SelectionSort has an outer for loop and an inner one. The outer one always executes $n-1$ times. The inner one executes a number of times dependent on $i$, but the most it executes is $n$ times, when $i=1$. So the most SelectionSort costs is $(n-1)(n)$ times, which is less than $n^2$. The inner loop's execution time is constant. So the most it costs is a constant times $n^2$, or $O(n^2)$.
In any case, the inner loop still executes $n$ times when $i=1$. The outer loop still executes $n-1$ times. This means the algorithm's running time is at least proportional to $(n-1)(n)$, which is $Ω(n^2)$.
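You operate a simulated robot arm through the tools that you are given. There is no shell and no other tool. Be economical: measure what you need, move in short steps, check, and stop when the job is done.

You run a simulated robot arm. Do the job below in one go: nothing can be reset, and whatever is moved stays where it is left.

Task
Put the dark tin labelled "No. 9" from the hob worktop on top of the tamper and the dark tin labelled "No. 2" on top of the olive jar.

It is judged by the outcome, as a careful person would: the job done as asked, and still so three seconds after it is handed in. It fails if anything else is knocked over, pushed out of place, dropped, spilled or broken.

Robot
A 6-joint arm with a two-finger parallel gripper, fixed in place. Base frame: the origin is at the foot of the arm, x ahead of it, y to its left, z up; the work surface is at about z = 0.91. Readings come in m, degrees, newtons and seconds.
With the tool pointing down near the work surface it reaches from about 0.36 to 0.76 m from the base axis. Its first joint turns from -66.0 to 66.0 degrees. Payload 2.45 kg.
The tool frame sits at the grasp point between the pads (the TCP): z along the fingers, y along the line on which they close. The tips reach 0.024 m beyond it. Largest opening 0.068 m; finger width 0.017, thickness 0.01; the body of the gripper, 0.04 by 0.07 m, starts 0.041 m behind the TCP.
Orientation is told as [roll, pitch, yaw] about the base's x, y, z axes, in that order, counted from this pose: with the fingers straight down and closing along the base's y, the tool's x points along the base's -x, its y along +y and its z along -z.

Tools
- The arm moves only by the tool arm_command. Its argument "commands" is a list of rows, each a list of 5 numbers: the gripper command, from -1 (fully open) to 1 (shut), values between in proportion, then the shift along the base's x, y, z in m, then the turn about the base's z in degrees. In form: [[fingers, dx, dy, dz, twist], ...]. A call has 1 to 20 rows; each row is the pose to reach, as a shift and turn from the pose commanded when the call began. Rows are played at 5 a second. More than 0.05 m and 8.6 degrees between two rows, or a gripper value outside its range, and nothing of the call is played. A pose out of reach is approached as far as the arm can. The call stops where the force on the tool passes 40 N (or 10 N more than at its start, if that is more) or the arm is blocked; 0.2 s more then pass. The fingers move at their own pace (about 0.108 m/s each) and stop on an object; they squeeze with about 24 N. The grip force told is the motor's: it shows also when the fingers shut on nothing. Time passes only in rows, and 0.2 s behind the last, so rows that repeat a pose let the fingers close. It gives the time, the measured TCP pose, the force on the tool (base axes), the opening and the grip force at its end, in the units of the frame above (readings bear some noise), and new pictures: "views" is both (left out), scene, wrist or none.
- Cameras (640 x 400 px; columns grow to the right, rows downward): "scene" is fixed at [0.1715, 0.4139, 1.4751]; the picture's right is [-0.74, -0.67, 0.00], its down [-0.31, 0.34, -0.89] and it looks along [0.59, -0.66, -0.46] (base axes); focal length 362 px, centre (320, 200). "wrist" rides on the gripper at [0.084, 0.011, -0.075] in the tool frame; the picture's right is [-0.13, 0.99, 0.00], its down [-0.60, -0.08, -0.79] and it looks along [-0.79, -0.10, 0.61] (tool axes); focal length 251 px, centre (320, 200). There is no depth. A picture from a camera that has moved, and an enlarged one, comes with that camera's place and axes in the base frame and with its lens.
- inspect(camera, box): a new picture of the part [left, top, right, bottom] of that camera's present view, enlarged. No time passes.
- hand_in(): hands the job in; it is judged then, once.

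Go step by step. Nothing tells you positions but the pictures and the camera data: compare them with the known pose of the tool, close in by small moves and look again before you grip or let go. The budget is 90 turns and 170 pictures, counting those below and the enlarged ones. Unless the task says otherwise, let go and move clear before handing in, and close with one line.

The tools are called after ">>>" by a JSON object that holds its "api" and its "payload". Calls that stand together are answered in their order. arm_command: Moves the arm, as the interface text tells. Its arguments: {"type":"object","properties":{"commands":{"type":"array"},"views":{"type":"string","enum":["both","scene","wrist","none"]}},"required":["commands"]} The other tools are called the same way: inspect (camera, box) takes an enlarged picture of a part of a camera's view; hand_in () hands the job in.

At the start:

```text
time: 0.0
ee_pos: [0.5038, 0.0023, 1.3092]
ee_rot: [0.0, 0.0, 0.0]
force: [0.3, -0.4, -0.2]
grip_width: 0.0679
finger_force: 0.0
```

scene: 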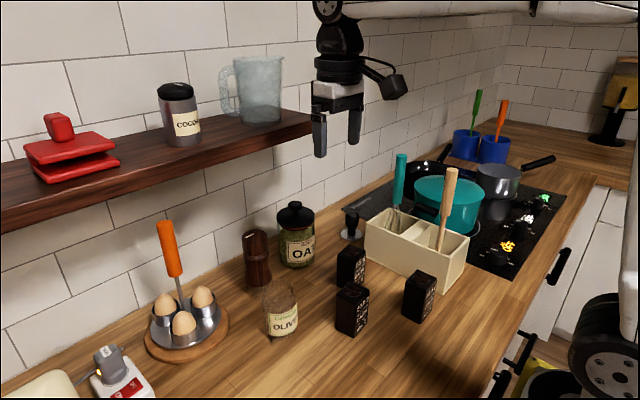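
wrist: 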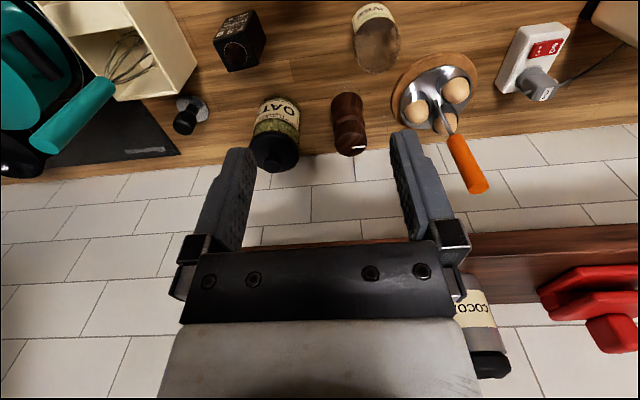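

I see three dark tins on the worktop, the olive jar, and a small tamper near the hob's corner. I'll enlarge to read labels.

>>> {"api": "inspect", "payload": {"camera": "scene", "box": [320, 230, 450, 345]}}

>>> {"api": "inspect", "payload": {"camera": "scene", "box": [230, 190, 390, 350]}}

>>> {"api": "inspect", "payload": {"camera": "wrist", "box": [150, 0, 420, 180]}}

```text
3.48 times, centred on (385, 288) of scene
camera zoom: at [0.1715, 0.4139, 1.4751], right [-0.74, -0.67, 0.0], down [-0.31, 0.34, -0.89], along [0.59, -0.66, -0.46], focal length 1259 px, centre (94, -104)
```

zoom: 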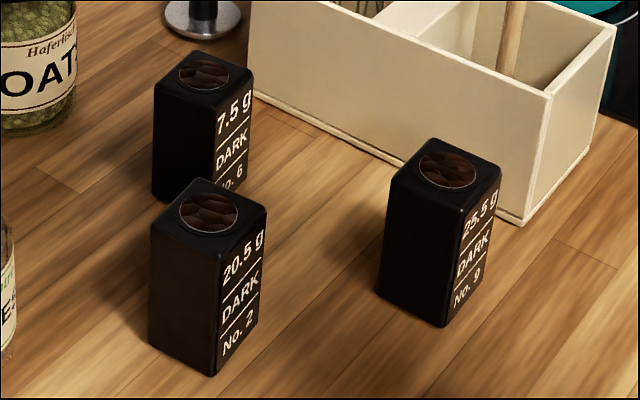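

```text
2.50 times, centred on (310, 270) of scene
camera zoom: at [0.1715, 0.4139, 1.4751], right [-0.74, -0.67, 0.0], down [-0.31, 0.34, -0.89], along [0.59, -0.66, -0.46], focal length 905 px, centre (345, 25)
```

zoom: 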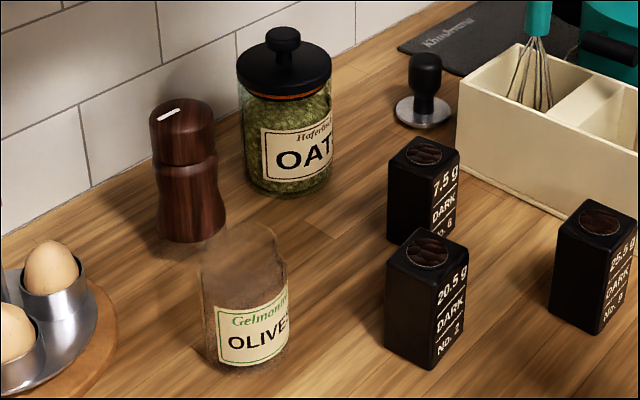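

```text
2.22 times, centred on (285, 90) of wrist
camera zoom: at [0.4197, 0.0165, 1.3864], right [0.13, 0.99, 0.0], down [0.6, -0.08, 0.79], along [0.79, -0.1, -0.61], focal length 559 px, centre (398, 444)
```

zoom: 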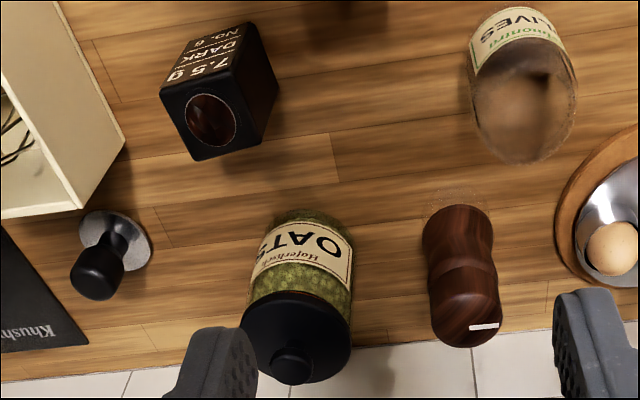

So SelectionSort's running time in any case is $θ(n^2)$.
Let $𝛼=x/y$ and $0 < 𝛼 < 1$. Let $n$ be a multiple of $y$ so that 𝛼n is an integer.
Suppose the largest $𝛼n$ values of the input array are in the
first $𝛼n$ array positions. $𝛼$ must be smaller than $1/2 - 1/(2n)$, so that there is at least one middle cell to move
items through. Then the $𝛼n$ largest values must move through the middle $(1-2𝛼)n$ array positions. That's $(𝛼n)(1-2𝛼)n = n^2(𝛼 - 2𝛼^2)$ invocations of line 6. This is at least $cn^2$ where $c=(𝛼-2𝛼^2)$, so InsertionSort is $Ω(n^2)$.
To determine the value of $𝛼$ that maximizes the number of times the largest 𝛼n values must move through the middle positions, we take
the first and second derivatives of the factor of $n^2$, $𝛼-2𝛼^2$.
$$
\begin{align}
d/d𝛼(𝛼-2𝛼^2) &= -4𝛼 + 1
\end{align}
$$
And the second derivative:
$$
\begin{align}
d/d𝛼(-4𝛼 + 1) &= -4
\end{align}
$$
Setting the first to 0 to find its critical points:
$$
\begin{align}
-4𝛼 + 1 &= 0 \\
1 &= 4𝛼 \\
1/4 &= 𝛼
\end{align}
$$
Since the second derivative is -4, this is a relative maximum.
So the value of $𝛼$ that optimizes the number of times the $𝛼n$ largest values must move through the middle $(1-2𝛼)n$ array positions is $𝛼=1/4$.